***** PROVIDED DATA *****
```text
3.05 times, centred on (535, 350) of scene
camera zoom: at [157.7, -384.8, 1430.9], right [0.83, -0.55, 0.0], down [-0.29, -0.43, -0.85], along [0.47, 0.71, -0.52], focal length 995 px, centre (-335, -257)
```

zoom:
*****
▶ WHAT YOU ARE ASKED TO DO:
Print the material verbatim, all of it. Format the lines as a JSON array of strings and drop empty lines.

▶ RESULT:
[
  "```text",
  "3.05 times, centred on (535, 350) of scene",
  "camera zoom: at [157.7, -384.8, 1430.9], right [0.83, -0.55, 0.0], down [-0.29, -0.43, -0.85], along [0.47, 0.71, -0.52], focal length 995 px, centre (-335, -257)",
  "```",
  "zoom:"
]